Falling student numbers could see Theology and Religious Studies disappear from universities, report warns

An aerial view of the University of Oxford(Photo: Unsplash/Sidharth Bhatia)

The British Academy has warned that theology and religious studies could "disappear" from universities after a study found that the number of students taking the subjects has halved.

An analysis by the British Academy found a staggering decline in the numbers of students enrolling on the courses in just six years, down from over 14,000 students in 2011/12 to 7,585 in 2017/18. 

The decline covers a whole spectrum of programmes, from undergraduates, to masters, doctorates, foundation courses and diplomas. 

"Theology and Religious Studies has been on a downward trend in both applications and enrolment of undergraduate students from 2012/13 onwards," the report says.

"If this trend continues, [the] provision will come under serious threat at many institutions and the department closures and mergers, which have already started, will likely continue."

The report adds that the cause of the decline is not linked to the study of the subject at high school level as RE at A-level has seen an increase in enrollments in the past six years.

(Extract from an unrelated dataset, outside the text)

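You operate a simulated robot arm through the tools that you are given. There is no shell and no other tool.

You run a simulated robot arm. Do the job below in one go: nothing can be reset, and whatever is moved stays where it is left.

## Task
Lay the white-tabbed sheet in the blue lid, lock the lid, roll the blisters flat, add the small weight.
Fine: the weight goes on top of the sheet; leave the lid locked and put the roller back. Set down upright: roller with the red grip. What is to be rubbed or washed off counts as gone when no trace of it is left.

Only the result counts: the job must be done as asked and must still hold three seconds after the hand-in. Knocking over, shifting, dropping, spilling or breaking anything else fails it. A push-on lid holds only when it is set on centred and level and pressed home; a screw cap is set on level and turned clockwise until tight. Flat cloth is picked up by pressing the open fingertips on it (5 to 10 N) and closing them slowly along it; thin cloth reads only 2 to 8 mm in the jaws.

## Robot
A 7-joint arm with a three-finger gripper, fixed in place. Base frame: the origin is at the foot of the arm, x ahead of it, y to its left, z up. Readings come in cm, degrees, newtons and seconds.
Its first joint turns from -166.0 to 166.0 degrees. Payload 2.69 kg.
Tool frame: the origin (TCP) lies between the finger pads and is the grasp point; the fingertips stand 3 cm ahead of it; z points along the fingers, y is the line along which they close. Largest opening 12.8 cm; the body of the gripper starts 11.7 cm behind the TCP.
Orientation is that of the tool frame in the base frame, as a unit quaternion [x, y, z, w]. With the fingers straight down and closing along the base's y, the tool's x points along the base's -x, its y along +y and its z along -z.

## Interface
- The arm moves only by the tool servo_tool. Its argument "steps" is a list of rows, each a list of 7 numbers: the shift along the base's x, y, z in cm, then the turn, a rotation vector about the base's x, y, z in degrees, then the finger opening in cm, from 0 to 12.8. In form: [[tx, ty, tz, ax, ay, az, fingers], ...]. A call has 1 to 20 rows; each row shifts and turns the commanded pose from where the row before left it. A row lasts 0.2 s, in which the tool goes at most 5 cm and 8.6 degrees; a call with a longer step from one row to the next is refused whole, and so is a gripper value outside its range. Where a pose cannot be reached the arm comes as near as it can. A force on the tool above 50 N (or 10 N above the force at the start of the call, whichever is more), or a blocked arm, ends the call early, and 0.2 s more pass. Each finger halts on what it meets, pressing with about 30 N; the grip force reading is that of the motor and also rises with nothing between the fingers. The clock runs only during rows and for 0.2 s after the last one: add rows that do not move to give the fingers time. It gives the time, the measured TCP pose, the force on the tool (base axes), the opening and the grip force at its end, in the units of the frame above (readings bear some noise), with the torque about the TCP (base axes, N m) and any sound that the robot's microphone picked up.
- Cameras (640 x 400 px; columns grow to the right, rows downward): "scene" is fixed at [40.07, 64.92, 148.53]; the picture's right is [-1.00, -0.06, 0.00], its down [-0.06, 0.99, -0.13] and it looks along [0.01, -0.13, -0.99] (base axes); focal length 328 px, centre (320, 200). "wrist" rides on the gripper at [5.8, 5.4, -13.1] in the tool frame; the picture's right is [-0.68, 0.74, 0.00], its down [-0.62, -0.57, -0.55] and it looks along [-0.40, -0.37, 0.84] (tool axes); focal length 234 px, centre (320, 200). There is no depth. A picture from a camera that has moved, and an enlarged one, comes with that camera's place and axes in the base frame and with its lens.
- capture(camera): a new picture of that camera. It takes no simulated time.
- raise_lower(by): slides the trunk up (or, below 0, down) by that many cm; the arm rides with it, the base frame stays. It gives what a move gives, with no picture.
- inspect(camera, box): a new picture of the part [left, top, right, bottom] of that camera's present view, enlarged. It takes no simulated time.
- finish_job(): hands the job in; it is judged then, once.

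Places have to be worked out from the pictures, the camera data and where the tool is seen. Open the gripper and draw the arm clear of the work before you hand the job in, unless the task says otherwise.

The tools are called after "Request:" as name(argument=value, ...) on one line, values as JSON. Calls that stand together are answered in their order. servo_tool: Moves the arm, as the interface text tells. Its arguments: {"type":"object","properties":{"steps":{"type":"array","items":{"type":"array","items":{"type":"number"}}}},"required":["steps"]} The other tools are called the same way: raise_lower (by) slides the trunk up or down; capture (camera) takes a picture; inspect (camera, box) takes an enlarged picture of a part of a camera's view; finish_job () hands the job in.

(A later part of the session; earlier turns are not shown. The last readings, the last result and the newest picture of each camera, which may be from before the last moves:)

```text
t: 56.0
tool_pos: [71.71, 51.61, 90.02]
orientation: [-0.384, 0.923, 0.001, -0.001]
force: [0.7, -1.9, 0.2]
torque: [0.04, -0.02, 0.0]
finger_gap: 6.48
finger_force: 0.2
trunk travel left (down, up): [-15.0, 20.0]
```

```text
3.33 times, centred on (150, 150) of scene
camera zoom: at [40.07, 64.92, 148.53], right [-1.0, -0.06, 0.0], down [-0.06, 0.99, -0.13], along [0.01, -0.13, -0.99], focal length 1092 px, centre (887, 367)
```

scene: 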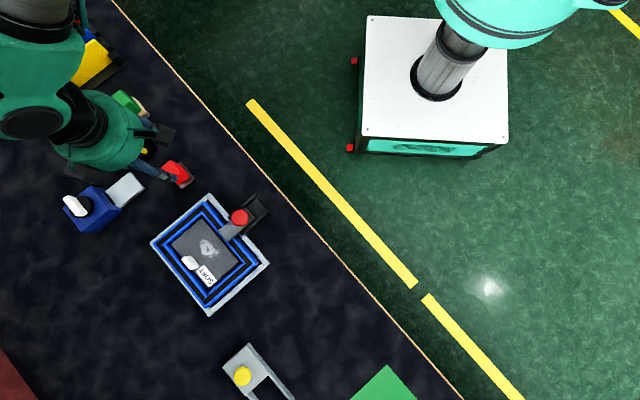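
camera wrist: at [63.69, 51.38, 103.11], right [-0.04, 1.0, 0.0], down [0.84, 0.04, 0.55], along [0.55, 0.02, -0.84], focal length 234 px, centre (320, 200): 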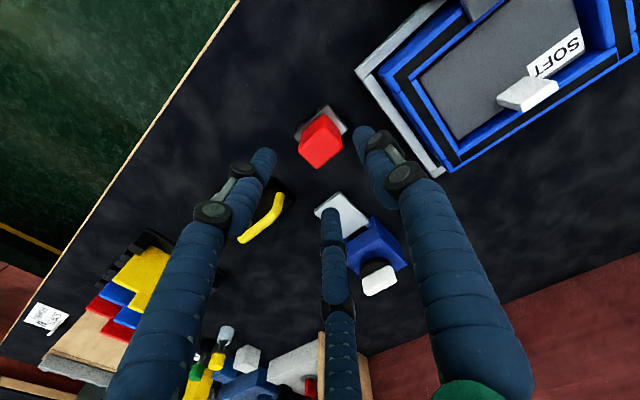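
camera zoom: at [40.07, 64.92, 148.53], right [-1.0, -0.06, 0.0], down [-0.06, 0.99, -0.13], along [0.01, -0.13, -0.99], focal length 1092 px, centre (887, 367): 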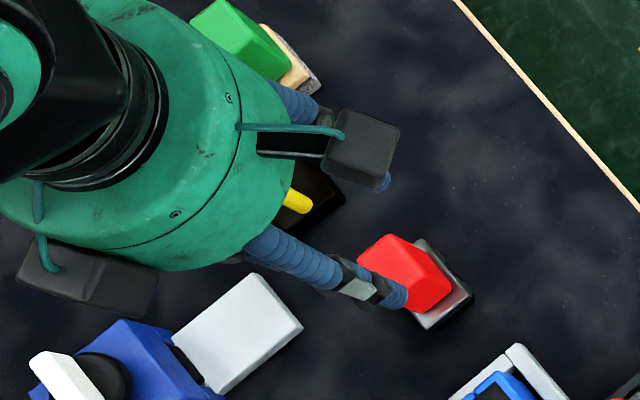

However, the study did find that the number of students taking Philosophy at university-level had increased in the same period. 

It also found a lack of diversity among Theology and Religious Studies academics, with staff tending to be male and older than those in other humanities departments.

British Academy vice president, Professor Diarmaid MacCulloch, told The Daily Telegraph that the findings were "alarming". 

"I am extremely concerned about the drop in such a short period, it is really very alarming," he said.

"The problem starts at school. Teachers are not directing people in this important direction and not seeing the value in Theology and Religious Studies."

Prof MacCulloch, an expert in church history at Oxford University, added that unless there was an improvement in ethnic and gender diversity, there was "a danger that these highly relevant disciplines disappear from our universities".